## START Quoted text

Loin de nous l’idée de vouloir jeter l'opprobre sur Giraffe & Annika car nous sentons toute l’honnêteté de ses géniteurs qui ont cherché à éblouir le jeune joueur. En oubliant probablement la notion de compromis, capitale dans ce type d’exercice. On ne reprochera pas au titre de tenter quelque chose mais le manque de finition est bien trop flagrant pour faire lever les foules. Pire : le jeu manquera dans certains pays ses objectifs. En omettant une traduction fr, Giraffe & Annika se prive de sa cible, les enfants, obligatoirement accompagnés par des adultes qui ne crieront pas à l’enthousiasme exacerbé. Mal finalisé sans être une catastrophe industrielle, la création se condamne elle-même à l'appartenance au jeu alternatif alors que son concept repose sur la découverte de genre. Une sacrée dualité qui accompagne Giraffe & Annika tout au long du périple où chaque coup de génie est assombri par une ambition trop élevée. Comme ce joueur qui dribble toute la défense adverse pour échouer seul devant le but vide. Fichtre ! Que nous sommes intraitables en ce jour ! L’introduction vous laissera l’explication et ne soyons pas de simples parasites. Non, nous voyons quelques bouffées d’air frais qui orienteront le studio si celui-ci tient la barre de ses points forts en esquivant les méandres de la tentation boulimique. Encourageons les développeurs en leur donnant rendez-vous pour leur prochain chapitre !
Les plus
Les moins
S’il y a bien un point sur lequel nous resterons inflexibles, c’est bien sur ce rapport à l’enfance. Ainsi, lorsque nous avons reçu le test de Giraffe & Annika, nous étions à 1000 lieues de croire que nous évoquerions cette réflexion aujourd’hui. Nous étions bien incapables d’imaginer la nature du jeu en question, jusqu’à ce que nous regardions les trailers traînant par-ci et par-là. De là renaquit notre sens aiguisé pour soutenir notre leitmotiv devenu dogme : que l’expression “c’est pour les enfants” ne soit pas galvaudée. Certes nous ne sommes pas les seuls à le dire, et c’est tant mieux. Mais impossible de supporter cette erreur rhétorique infâme. Souvent, ces quelques mots sont exprimés pour justifier la bêtise profonde d’une oeuvre, comme s’il s’agissait d’une excuse en guise de joker. Vil mépris vain voire même langage quasiment ordurier à notre sens, reléguant nos chers bambins au stade de gamins sans cervelle. Or, les balbutiements de nos passages sont les terres sur lesquelles se cultivent le goût et les codes. Tout cela reste rattrapable plus tard nous diriez-vous, à raison. Toutefois, personne ne se détache complètement de ses fondations, aussi est-ce important que celles-ci soient solides. C’est en cela que nous sommes intransigeants lorsque nous nous trouvons face à une création pour un public plus jeune, prêts à dégainer si le constat précédemment évoqué fait corps avec l’âme du produit. Point de frilosité, non. Juste une aptitude qui ne tolère pas la clémence. Si, vous le savez, nous sommes relativement en froid avec le marché des AAA, nous estimons que les récits les plus complexes concernent ces productions dont le budget est limité, nécessitant un savoir-faire sans faille et du génie dans l’imagination. De quoi mettre une terrible pression. Notre bienveillance domine toujours et la voilà entravée face à de multiples sentiments. On vous ouvre notre nouveau carnet des rêves dès à présent !

## END Quoted text
## START Data shown

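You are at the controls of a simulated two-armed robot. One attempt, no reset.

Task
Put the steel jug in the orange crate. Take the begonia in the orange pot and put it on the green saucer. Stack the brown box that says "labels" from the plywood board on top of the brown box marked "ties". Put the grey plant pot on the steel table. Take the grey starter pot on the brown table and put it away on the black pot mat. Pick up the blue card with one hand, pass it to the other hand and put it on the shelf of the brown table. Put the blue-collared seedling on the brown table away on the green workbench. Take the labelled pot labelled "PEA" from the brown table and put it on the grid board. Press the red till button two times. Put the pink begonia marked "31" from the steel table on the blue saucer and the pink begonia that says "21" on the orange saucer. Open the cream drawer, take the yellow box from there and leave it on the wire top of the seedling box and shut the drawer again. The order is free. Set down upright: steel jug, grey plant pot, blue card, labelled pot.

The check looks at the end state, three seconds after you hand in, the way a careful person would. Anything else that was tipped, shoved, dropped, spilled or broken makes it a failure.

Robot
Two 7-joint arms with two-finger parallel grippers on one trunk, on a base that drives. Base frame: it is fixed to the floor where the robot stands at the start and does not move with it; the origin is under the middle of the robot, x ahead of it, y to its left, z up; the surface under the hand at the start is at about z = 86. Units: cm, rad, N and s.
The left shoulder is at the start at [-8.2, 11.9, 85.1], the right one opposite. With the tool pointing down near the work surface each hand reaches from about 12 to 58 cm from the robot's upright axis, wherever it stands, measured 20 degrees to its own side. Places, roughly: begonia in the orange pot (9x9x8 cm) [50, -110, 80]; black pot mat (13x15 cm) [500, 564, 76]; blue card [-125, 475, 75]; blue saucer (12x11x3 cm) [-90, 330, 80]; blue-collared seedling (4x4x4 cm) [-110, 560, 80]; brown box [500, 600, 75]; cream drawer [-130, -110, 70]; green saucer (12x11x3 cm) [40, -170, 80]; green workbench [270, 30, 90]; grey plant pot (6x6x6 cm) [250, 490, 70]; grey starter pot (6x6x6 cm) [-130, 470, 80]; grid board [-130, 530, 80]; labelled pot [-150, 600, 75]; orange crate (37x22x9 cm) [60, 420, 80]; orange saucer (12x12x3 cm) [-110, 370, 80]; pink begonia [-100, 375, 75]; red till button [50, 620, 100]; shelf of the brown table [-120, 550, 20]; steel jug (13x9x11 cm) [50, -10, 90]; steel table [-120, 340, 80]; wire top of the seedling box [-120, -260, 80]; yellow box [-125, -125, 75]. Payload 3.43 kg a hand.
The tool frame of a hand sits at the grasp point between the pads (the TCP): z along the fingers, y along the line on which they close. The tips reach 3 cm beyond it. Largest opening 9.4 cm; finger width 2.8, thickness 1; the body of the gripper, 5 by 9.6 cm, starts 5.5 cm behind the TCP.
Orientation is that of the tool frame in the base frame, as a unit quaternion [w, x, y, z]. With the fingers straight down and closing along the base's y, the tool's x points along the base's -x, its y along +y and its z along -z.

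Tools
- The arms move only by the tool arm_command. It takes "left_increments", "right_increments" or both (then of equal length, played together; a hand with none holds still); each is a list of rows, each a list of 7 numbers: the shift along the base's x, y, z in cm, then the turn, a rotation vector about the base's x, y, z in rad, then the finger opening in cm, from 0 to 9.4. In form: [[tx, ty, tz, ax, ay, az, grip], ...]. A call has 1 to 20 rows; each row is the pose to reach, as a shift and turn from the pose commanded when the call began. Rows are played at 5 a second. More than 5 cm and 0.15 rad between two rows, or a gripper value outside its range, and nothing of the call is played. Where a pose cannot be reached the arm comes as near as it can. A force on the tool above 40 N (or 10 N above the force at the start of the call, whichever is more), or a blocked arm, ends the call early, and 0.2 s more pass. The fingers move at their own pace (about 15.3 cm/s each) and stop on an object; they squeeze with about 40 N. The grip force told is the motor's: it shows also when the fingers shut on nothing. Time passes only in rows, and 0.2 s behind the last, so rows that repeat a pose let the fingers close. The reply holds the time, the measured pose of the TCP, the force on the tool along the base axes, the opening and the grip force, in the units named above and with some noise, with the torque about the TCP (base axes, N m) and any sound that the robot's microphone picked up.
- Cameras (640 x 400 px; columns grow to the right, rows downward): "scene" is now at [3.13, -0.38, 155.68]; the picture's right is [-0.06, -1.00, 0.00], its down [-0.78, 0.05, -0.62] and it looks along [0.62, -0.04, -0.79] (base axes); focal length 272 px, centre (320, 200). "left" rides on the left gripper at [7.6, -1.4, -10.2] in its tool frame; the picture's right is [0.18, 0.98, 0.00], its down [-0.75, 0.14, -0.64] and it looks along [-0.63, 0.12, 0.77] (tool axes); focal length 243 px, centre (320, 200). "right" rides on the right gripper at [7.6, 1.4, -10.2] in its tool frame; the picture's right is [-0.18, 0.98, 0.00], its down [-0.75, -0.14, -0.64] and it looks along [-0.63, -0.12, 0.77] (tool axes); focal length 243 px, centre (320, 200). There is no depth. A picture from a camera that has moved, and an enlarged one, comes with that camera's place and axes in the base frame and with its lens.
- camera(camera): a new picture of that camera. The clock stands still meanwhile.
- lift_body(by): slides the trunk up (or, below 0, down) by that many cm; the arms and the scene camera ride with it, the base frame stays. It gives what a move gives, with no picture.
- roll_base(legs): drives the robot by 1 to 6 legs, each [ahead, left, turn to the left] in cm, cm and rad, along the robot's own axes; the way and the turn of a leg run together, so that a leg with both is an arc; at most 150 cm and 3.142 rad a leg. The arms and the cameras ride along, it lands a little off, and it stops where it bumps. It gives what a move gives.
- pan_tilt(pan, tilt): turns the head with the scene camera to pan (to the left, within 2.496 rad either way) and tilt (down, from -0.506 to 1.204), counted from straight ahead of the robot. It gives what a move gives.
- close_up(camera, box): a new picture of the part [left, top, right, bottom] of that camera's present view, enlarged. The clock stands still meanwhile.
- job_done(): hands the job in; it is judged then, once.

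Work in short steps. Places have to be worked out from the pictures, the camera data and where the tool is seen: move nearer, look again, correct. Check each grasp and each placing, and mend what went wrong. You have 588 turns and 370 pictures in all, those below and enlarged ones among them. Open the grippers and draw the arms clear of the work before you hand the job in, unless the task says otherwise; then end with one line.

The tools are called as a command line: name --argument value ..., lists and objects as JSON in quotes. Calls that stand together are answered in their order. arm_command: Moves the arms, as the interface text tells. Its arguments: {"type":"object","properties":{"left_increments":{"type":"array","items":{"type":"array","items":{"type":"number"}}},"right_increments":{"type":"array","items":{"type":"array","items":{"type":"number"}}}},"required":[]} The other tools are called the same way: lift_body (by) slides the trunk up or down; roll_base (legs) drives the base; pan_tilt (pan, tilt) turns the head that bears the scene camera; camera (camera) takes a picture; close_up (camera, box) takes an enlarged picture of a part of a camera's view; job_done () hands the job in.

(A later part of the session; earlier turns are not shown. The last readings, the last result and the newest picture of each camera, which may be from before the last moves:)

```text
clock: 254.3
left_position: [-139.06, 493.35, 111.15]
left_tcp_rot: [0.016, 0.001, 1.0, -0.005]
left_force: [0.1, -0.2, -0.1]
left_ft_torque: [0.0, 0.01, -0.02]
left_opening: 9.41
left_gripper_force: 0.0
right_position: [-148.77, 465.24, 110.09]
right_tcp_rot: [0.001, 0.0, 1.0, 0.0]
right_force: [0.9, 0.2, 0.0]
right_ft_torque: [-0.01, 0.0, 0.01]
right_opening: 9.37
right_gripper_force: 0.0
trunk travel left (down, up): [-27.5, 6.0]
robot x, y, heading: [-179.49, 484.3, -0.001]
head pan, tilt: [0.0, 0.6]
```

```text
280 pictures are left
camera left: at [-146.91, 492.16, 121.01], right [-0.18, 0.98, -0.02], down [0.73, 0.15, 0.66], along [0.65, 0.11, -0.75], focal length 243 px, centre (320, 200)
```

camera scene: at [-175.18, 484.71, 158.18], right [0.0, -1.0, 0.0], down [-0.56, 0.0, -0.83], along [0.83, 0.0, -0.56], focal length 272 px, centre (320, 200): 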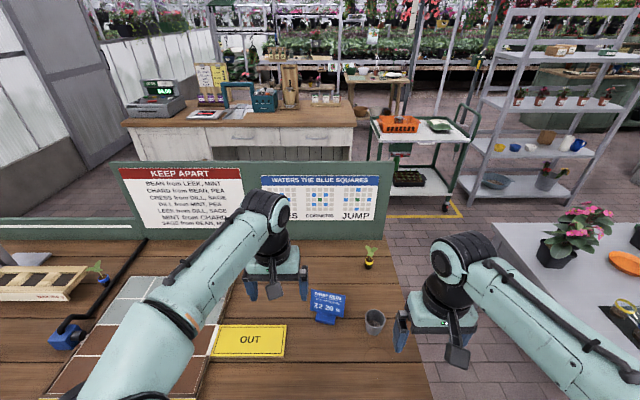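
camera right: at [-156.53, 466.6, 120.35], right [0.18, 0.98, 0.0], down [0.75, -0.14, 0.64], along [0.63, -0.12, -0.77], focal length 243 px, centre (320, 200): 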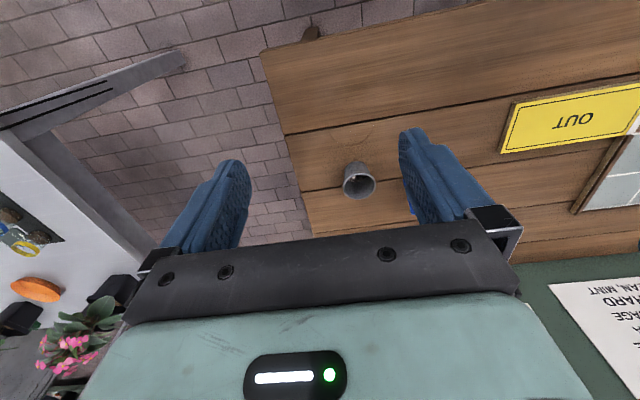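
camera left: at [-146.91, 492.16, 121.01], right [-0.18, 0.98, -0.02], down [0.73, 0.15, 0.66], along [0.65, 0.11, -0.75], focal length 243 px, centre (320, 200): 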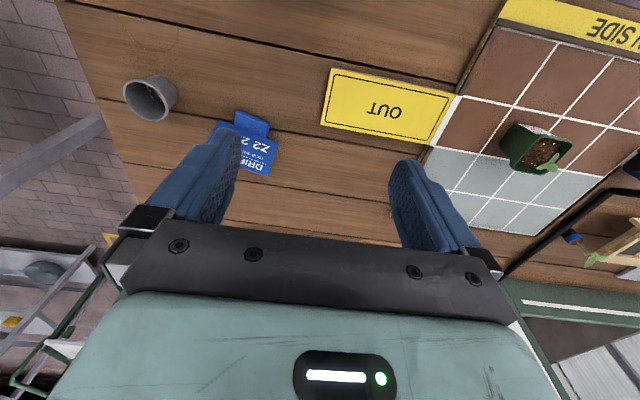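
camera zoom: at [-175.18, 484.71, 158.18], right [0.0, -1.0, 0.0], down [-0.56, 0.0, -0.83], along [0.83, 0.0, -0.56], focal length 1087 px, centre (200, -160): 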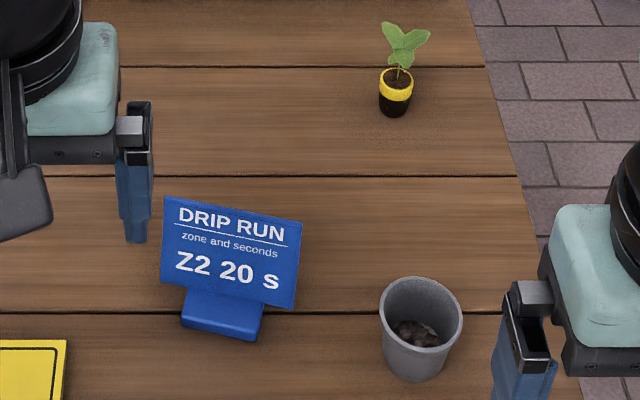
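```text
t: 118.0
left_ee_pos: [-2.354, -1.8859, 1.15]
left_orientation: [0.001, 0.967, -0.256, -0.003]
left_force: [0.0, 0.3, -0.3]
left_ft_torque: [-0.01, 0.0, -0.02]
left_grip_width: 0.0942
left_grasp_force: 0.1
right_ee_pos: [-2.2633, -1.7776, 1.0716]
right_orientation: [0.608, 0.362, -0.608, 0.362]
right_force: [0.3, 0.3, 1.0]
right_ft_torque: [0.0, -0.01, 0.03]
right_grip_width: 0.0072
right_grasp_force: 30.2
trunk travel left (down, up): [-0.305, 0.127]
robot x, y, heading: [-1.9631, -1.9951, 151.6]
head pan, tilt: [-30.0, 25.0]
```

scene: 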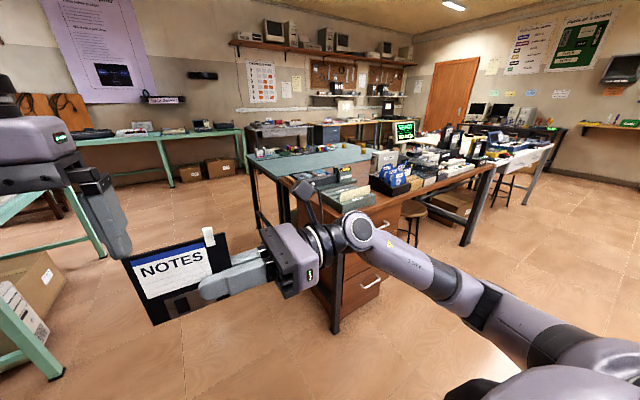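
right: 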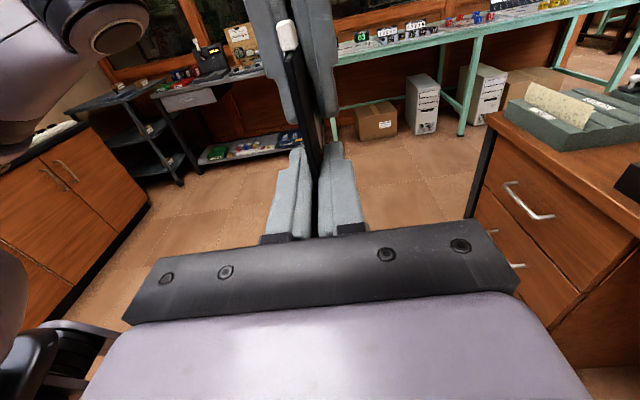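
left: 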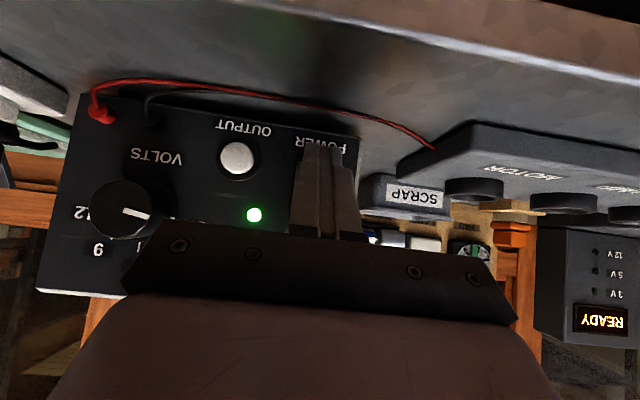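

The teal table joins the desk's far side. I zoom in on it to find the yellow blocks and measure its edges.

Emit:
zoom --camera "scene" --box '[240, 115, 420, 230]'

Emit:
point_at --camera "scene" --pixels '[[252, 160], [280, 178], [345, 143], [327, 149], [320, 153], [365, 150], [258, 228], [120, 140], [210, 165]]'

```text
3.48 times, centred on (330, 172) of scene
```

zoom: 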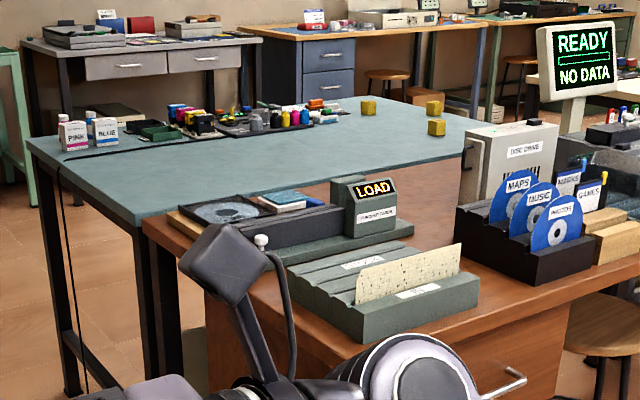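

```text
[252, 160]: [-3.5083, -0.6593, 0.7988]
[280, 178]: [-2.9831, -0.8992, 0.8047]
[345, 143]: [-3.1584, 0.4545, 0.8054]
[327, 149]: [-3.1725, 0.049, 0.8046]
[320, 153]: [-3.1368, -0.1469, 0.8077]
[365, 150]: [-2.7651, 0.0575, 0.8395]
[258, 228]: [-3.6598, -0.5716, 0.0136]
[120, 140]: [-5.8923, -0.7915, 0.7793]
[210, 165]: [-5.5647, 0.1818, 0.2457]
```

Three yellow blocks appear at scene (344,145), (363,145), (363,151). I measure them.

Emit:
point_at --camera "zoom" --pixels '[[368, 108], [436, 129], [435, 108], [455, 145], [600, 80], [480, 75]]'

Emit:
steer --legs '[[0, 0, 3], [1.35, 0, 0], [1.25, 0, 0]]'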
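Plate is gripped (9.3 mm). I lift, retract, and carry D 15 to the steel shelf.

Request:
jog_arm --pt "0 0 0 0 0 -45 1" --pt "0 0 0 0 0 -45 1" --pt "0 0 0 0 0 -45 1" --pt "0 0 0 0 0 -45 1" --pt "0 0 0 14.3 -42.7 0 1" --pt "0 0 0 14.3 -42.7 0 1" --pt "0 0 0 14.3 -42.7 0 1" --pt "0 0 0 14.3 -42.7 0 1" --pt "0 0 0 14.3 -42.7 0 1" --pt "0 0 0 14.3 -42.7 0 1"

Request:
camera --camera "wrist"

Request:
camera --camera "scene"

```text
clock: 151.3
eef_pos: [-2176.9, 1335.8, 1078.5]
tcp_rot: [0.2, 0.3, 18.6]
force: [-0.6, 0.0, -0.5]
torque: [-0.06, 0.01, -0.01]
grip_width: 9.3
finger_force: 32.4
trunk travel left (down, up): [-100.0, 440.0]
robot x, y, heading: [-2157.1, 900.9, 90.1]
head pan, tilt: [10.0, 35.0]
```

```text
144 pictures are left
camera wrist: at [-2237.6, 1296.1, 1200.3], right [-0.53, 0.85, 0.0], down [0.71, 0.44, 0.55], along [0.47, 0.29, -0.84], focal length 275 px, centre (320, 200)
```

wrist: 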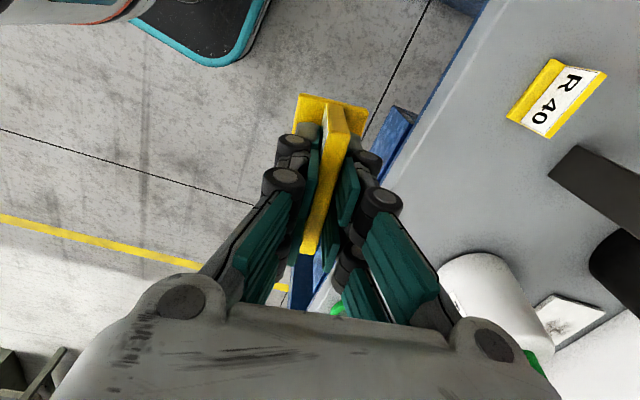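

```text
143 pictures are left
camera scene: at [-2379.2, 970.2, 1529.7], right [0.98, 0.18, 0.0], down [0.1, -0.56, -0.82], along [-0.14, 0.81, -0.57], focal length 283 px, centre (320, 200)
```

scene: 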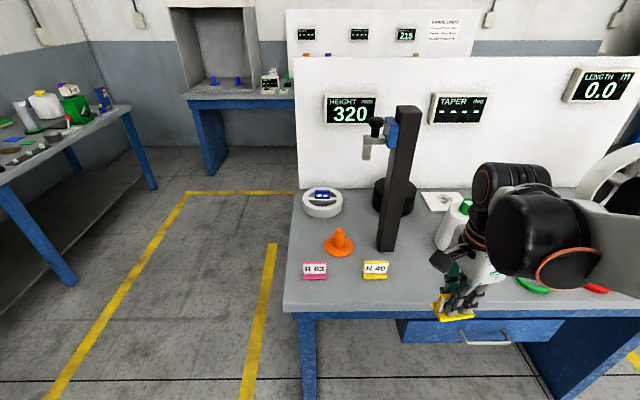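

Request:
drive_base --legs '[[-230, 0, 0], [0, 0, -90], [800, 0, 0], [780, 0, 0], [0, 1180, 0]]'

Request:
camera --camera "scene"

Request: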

## END Data shown

--- Exercise ---
Write what comes next in the quoted text.

--- Exercise response ---
Annika lecteur
Giraffe & Annika est avant tout un conte aux airs simples. Et on ne va rien cacher : l’histoire est épurée, pas forcément transcendante en dépit d’une montée en puissance émouvante sur le finish. Pas de quoi crier ni au génie, ni au scandale. Un synopsis classique (la jeune fille amnésique), un largage sur une île qui sera au centre de nos préoccupations dans cette diégèse, et un personnage servant de guide pour monter le duo. De la magie, des rencontres toutes plus improbables les unes que les autres et en route pour la plongée dans ce monde onirique. Sans parler d’un antagonisme récurrent mais nous nous arrêterons là.
Sur ce point, rien à redire ! L’aventure est narrée efficacement, en dépit de certaines longueurs, et la mise en scène est efficace. Pas de voix, juste du texte. La mayonnaise prend bien et nous saluons les saynètes des souvenirs, toutes crayonnées dans un style manga choupi. D’un désintérêt initial a surgi une envie de connaître le dénouement, signe d’une progression efficiente malgré des débuts poussifs.
Il faut dire que la Direction Artistique est travaillée en ce sens. Alors Ok Annika, la protagoniste que vous dirigez, possède les traditionnelles oreilles et queue de chat et son caractère est celui des filles version Jap’ que votre rétine reconnaît entre mille. Gentille et dévouée, un peu idiote et pleine d’enthousiasme. Mi-humaine, mi-chat, de la race Felycan, elle sera celle qui parcourt les plaines. Là ne réside pas l’essentiel et heureusement ! Le chara-design est là pour assurer le coup avec quelques franches réussites, à l’exception des mobs qui se ressemblent tous. Cela fait le café, en dehors d’une animation aux poires : en 2020, voir un écran noir quand on monte une petite échelle, ce n’est pas acceptable.
Un aperçu de l'ambiance qui règne !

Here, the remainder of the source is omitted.